Altar Calls, Getting Saved,
and the Mind Game of “Faith Alone”
The emphasis in our church was on asking Jesus into your heart to be your personal Lord and Savior. There would be an invitation to an “altar call,” where one would go up to the front of the church. Interestingly, there was no actual altar in the church, but rather, a podium. The altar call was for the preacher to get everyone stirred up spiritually. It would culminate in the person dedicating himself to the Lord. Some people would do this repeatedly, rededicating their lives to the Lord as often as they felt they needed. People would answer the altar call, then the preacher would begin to pray that Jesus would come into their lives as their personal Lord and Savior. As I understood it, this was supposed to be a transformational moment in the life of the Christian believer. The preachers would get so immersed in the message that they would begin to sweat, get red in the face, start getting short of breath, and would always have a handkerchief to wipe the sweat off their face. The verse that was preached from the pulpit was always Romans 10:9: “If you confess with your lips that Jesus is Lord and believe in your heart that God raised him from the dead, you will be saved.”
This understanding of “being saved,” in the past tense, was for us a “lightning bolt” type of moment. If you begin to doubt whether or not you are genuinely saved, you weren’t. I questioned my salvation a lot because of this emphasis on one-time salvation. I wasn’t sure that I had actually been “saved,” and when I asked about it, I was told that if I were truly saved, I would have faith and knowledge that I had been saved.
This only created more doubt, because I then had no confidence in having faith that I was saved. I thought, maybe I didn’t say the words of the Sinner’s Prayer right and needed to do it again and really mean it from the deepest depths of my heart. I surely didn’t want to go to hell. Everyone in the congregation believed in “once saved, always saved”: once you were saved, you were good to go. I wondered if that was all there was to it, and I was confused about what being “saved” was. I had serious issues with just simply saying the Sinner’s Prayer.
Again, even though we taught salvation by faith alone, every sermon was about avoiding sin and doing good works. If my ticket was already punched, then the dilemma in my mind was that, if I were already going to heaven, it didn’t matter what I did or how I lived my life. If all I have to do is profess Christ and say the Sinner’s Prayer with a repentant heart, then I’m literally good to go.

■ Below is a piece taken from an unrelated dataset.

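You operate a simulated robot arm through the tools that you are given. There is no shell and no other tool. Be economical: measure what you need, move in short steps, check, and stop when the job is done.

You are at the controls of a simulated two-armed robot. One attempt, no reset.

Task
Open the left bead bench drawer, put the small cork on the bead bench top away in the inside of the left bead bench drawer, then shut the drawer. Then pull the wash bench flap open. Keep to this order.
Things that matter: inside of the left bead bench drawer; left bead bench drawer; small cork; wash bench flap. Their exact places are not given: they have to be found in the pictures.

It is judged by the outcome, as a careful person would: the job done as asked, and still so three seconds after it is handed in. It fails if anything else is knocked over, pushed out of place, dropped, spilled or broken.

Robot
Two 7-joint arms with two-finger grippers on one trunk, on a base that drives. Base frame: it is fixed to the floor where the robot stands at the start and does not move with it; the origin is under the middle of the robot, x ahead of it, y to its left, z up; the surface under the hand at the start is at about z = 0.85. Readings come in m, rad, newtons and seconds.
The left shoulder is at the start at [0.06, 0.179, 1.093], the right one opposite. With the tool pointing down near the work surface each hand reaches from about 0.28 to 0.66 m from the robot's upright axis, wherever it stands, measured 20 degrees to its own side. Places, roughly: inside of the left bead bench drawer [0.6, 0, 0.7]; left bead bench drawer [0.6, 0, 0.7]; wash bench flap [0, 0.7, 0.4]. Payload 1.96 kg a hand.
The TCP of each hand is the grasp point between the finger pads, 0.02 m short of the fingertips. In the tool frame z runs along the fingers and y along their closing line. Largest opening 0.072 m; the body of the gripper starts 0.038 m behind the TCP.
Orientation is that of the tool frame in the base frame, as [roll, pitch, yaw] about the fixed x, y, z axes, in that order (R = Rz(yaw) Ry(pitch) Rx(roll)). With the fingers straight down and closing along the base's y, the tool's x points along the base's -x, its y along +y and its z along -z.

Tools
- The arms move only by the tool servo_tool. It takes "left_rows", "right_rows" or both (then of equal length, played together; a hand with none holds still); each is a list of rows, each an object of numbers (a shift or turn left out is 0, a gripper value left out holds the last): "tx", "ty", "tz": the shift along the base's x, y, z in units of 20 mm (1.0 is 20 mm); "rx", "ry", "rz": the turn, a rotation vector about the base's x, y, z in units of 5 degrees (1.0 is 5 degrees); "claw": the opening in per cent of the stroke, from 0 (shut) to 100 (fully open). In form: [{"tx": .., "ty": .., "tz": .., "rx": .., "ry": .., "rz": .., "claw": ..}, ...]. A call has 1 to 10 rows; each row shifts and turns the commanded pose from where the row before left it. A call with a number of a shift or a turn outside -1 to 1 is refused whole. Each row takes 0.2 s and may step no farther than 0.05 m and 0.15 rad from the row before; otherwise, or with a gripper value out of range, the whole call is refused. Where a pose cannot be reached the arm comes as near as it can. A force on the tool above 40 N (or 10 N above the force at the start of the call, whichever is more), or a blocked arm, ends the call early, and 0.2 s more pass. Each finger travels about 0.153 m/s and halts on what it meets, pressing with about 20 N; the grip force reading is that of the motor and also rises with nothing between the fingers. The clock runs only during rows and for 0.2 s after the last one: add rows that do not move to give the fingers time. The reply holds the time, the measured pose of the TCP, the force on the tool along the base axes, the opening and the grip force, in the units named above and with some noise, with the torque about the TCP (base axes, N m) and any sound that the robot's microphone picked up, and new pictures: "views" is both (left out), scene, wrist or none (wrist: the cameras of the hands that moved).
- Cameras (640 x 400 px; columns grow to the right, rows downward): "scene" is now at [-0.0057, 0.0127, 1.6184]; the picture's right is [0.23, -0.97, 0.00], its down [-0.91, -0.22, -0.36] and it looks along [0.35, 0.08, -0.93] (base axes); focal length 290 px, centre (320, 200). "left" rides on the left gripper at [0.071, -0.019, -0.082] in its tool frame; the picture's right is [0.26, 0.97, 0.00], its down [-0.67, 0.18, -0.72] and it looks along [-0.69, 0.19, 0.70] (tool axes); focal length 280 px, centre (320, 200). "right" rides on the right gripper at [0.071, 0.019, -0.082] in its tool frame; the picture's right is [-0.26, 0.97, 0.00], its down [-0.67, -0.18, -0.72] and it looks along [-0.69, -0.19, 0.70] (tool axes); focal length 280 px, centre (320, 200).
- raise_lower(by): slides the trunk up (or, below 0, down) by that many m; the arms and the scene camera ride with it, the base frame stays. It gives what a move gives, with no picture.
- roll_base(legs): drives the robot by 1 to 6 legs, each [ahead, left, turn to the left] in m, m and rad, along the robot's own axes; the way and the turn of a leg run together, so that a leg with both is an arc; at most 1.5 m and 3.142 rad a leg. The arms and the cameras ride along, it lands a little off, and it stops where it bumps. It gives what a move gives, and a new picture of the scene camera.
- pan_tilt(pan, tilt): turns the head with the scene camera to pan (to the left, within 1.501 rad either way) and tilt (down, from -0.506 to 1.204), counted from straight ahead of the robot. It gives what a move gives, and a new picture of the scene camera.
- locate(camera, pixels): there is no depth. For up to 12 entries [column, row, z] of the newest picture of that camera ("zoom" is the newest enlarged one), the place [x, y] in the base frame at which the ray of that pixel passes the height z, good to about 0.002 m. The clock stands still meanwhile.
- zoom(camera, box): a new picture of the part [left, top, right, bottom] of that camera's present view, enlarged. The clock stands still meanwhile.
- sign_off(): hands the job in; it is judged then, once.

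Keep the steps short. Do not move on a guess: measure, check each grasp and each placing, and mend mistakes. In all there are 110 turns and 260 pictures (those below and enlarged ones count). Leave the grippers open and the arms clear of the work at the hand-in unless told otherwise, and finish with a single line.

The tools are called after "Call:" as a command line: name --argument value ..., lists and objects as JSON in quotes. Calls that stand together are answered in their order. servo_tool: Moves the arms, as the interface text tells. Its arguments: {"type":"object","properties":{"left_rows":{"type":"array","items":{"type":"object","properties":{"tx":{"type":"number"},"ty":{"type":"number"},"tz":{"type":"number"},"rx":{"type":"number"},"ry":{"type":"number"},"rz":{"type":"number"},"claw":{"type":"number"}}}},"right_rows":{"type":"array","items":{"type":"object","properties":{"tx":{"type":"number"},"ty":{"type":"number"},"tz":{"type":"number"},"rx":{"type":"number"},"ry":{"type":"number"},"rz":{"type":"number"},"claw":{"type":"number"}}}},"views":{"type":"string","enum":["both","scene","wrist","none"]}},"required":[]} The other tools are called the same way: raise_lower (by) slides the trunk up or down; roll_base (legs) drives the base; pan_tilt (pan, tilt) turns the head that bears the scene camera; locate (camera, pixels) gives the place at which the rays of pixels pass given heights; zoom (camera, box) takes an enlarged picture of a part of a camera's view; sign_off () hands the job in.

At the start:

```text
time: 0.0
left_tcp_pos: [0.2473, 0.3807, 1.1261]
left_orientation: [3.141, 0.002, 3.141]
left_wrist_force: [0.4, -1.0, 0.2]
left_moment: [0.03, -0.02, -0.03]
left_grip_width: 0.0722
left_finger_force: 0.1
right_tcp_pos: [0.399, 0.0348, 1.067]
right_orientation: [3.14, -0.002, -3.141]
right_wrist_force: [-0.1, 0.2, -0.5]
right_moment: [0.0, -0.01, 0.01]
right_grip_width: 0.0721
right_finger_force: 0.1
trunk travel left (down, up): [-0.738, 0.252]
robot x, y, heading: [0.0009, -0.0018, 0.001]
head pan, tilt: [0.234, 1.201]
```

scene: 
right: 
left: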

It was more of a transaction than a transformation, and that caused me a lot of consternation.
It didn’t square with Christ saying: “Not every one who says to me, ‘Lord, Lord,’ shall enter the kingdom of heaven, but he who does the will of my Father who is in heaven” (Matt 7:21). My experience of the doctrine of “faith alone” and saying the Sinner’s Prayer left me with deep questions. I struggled to reconcile it with Scripture itself in light of James’ letter: “You see that a man is justified by works and not by faith alone” (Jas 2:24).
Grape Juice and Crackers
One of my most nagging doubts, in light of the New Testament and the Old Testament clearly mentioning wine, was why we used grape juice and crackers. In the Bible, wine is mentioned 240 times. Our church went to great lengths to convey that communion was “just a symbol,” nothing more. But Paul writes to the Corinthians: “Whoever, therefore, eats the bread or drinks the cup of the Lord in an unworthy manner will be guilty of profaning the body and blood of the Lord” (1 Cor 11:27). If it’s only a symbol and not real and nothing more, then I’m not sure how this squares with Scripture. You can’t be guilty of profaning “just a symbol” that isn’t really real. The partaking of a symbol unworthily would be, at worst, just another symbolic act that isn’t really real. Not to mention that Christ responded to His disciples’ disputes on “eating his flesh”: “so Jesus said to them, ‘Truly, truly, I say to you, unless you eat the flesh of the Son of man and drink his blood, you have no life in you; he who eats my flesh and drinks my blood will have eternal life, and I will raise him up at the last day. For my flesh is food indeed, and my blood is drink indeed’” (Jn 6:52-55). If it’s just a symbol, then it should be no big deal.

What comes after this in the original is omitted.